Although Miami eliminated the Sixers, four games to one, the team played hard and appeared to be on the upswing. The fans were happy and Collins, the overall No. 1 pick by the Sixers in 1973, became the face of the franchise. Harris, admittedly not basketball savvy, seized on Collins' popularity and had no problem with the hometown hero in the starring role.

Collins, who declined comment for this article, made a push for more power, for control of all player personnel decisions - which at the time was then team president Rod Thorn's responsibility. According to sources with intimate knowledge of the situation, Collins wanted to sign center Kwame Brown to a guaranteed five-year, $30 million deal before the lockout-shortened 2011-12 season.

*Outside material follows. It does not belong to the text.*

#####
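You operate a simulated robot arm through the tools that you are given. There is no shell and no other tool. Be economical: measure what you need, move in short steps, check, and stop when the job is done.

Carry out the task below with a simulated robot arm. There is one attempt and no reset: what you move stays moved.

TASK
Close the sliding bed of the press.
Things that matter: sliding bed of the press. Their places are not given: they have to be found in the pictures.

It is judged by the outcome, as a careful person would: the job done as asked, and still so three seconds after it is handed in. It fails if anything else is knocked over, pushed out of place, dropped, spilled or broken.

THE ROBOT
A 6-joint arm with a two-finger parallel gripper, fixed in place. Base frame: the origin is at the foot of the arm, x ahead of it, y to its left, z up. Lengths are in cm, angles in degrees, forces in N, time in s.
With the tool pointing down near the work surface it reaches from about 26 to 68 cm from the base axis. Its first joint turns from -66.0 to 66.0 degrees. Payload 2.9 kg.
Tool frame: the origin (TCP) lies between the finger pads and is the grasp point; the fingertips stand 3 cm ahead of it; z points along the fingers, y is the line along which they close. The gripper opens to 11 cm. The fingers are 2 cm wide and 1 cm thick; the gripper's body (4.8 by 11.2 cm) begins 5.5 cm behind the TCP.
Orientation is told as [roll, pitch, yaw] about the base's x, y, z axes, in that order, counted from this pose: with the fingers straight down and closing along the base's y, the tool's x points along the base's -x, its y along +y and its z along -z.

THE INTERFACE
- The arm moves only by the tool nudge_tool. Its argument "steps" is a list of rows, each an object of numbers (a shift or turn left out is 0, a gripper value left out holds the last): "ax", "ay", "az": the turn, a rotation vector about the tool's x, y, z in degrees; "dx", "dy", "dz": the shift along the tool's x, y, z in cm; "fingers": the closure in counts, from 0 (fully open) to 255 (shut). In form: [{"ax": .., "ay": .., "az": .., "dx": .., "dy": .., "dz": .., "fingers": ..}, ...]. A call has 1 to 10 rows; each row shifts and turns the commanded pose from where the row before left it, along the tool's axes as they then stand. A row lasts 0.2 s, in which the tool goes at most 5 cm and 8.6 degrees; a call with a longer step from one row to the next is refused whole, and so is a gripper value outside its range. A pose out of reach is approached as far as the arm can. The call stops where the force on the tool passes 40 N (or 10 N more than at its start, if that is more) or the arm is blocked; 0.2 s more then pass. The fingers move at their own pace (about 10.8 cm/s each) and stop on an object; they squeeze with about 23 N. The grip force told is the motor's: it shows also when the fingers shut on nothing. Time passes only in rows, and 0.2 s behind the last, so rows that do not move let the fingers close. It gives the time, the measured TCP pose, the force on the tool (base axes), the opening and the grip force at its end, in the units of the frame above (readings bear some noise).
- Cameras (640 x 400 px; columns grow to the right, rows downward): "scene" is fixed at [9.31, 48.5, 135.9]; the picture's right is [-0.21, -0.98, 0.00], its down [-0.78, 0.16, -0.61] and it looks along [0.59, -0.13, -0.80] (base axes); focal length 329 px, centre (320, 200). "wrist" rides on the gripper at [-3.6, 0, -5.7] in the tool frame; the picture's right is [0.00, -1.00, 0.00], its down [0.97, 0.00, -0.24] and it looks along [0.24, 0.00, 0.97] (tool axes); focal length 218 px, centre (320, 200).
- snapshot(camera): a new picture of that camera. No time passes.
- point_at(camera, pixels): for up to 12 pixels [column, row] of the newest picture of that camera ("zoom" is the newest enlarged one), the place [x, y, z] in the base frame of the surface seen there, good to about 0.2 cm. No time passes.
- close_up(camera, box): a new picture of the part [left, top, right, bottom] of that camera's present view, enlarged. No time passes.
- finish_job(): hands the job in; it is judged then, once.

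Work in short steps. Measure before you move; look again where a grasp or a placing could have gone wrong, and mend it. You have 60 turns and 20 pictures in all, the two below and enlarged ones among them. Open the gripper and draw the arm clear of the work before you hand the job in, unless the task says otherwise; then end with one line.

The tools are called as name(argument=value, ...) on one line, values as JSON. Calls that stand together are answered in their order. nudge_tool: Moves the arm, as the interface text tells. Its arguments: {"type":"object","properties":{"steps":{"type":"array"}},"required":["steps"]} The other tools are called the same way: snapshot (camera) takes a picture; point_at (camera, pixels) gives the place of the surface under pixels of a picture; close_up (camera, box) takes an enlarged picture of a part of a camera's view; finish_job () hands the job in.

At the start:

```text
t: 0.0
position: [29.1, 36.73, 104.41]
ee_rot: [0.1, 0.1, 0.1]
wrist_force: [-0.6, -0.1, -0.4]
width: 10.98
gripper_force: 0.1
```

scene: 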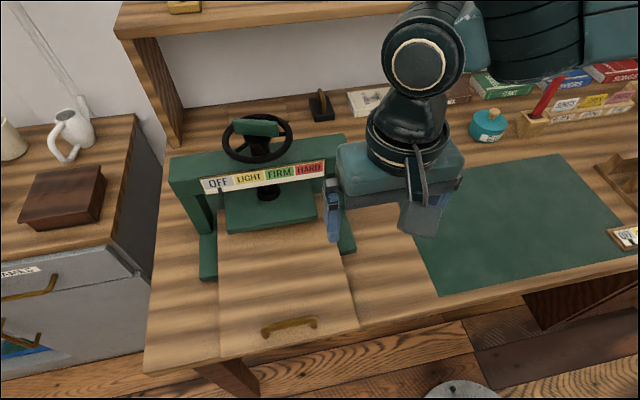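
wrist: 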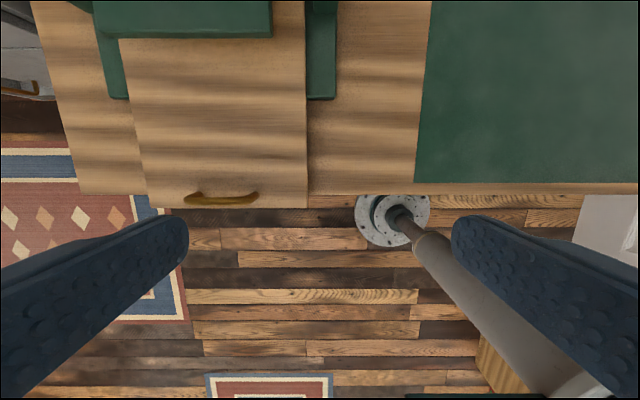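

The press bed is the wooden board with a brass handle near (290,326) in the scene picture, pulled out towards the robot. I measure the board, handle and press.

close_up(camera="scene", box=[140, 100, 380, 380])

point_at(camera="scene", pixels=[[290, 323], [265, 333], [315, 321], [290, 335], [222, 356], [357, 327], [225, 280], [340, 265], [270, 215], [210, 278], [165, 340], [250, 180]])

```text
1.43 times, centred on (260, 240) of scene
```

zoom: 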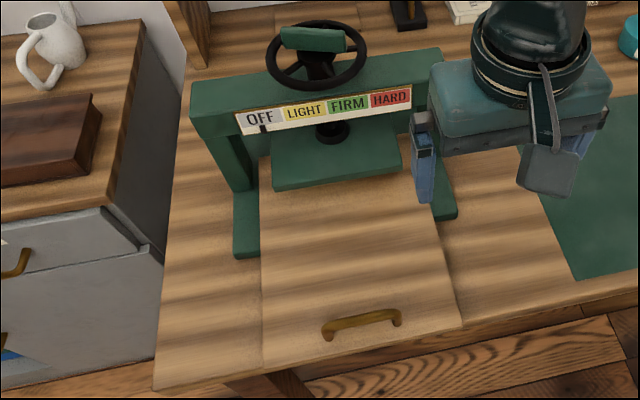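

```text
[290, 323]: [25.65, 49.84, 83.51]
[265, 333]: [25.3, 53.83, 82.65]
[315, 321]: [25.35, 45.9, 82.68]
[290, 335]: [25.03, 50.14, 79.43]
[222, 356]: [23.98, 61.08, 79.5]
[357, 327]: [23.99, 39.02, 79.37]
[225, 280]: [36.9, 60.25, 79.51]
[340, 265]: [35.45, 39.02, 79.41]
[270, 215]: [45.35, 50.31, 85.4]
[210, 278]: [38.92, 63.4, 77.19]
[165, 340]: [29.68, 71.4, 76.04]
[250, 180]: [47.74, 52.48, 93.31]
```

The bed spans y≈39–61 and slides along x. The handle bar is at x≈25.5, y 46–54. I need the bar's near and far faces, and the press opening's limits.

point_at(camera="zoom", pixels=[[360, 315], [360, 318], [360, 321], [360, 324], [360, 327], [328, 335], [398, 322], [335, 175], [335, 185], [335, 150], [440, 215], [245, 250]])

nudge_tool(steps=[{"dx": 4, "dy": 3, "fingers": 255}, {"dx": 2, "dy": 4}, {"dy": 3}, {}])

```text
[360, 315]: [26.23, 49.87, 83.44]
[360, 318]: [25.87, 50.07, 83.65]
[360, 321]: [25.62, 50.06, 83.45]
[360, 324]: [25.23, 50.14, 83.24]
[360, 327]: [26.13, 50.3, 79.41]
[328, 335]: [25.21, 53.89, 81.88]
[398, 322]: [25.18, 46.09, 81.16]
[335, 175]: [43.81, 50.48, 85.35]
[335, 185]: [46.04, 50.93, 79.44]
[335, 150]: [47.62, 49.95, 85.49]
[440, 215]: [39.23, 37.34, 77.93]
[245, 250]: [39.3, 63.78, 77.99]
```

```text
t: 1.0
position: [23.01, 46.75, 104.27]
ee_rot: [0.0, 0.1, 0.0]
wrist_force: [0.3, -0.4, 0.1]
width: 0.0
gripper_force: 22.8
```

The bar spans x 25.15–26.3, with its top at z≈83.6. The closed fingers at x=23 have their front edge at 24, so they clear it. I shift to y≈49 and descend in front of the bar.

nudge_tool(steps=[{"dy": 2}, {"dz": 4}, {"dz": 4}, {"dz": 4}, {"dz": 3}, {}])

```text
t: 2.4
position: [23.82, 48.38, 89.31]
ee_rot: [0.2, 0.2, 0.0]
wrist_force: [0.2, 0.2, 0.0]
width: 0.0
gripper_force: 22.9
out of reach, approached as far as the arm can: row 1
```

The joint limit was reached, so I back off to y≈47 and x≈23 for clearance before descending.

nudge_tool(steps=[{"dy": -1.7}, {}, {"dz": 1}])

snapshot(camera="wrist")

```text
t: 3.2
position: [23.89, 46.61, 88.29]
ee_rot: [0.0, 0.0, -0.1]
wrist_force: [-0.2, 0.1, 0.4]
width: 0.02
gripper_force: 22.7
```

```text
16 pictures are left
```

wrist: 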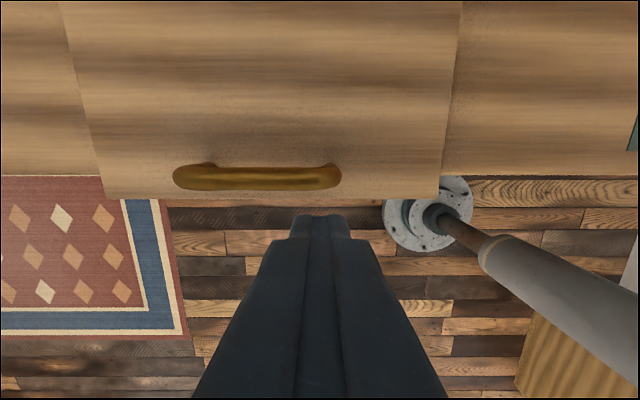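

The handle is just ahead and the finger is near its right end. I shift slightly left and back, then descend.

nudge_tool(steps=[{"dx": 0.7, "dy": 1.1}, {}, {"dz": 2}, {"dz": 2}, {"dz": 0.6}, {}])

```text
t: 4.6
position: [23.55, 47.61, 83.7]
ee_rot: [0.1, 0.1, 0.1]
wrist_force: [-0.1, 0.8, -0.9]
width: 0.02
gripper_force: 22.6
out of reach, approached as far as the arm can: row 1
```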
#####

Harris, on Thorn's advice, vetoed the signing. Unfortunately for the Sixers, it was revisited.

Following a surprising playoff run in 2012 that featured a first-round victory over the shorthanded Chicago Bulls (MVP Derrick Rose appeared in one game; 2013 all-star Joakim Noah in three), the Sixers fell just short of the Eastern Conference finals, losing Game 7 at Boston.

Last summer, Harris said, he considered replacing Thorn, now a consultant, with someone steeped in advanced statistics. However, at Collins' urging, Harris promoted Tony DiLeo to GM.

But after a disastrous season, Harris fired DiLeo last month.

"We achieved more than people expected in a strike-shortened season," Harris explained after hiring Sam Hinkie as team president. "So we took a pause. That's why we didn't do anything at the end of the [2011-12] season."

Collins, sources say, pushed for the Sixers to amnesty aging power forward Elton Brand to clear the cap of most of his $18 million salary.

The Sixers used that space to sign Nick Young and Dorell Wright - both likely to walk in free agency - and extend Spencer Hawes' deal for another year at $6.5 million.

Collins was still pushing to pick up Brown, who had played just nine games for Golden State before suffering a season-ending injury. Harris this time agreed with the coach and inked him to a one-year, $3 million contract with a $3 million player option, which he exercised on Saturday.

But Brown flopped. Identified by Collins as the team's starting center before Bynum's arrival, Brown had feuded with Collins when they were first paired in Washington early in Brown's career. Despite being initially high on Brown, Collins virtually ignored him once the season heated up. He played in only 22 games, and because of the player optioned that he exercised last week, he will be back.

None of the new players who sources said were brought here under Collins' direction produced in 2012-13. All the Sixers have to show for last year's offseason moves is the $12 million still owed to aging and injured (knee surgery) Jason Richardson over two years.

Multiple sources with knowledge of the situation corroborated an April 12 Inquirer story that reported that management wanted Collins, who had one year left on his contract at $4.5 million, gone.

"His three-year expiration date was up," a super agent said of Collins, fired after three seasons in previous stops in Chicago, Detroit, and Washington. "I think he is a big, noisy presence who ran the team off the rails."

After being routed at home by shorthanded New Orleans on Jan. 15, Collins vehemently denied the Sixers were "tuning him out." But it turns out Collins was trying to figure a way out of the last year of his contract and had informed Thorn and DiLeo during the Christmas holiday of his plans to step down.

When a tearful Collins and Harris appeared at a news conference the day after the forgettable season, both said that Harris tried to persuade Collins to return.

But behind the scenes, according to sources, the final days were all about economics and image. For Collins, quitting would have meant forfeiting $4.5 million. And Harris was leery of bad public relations.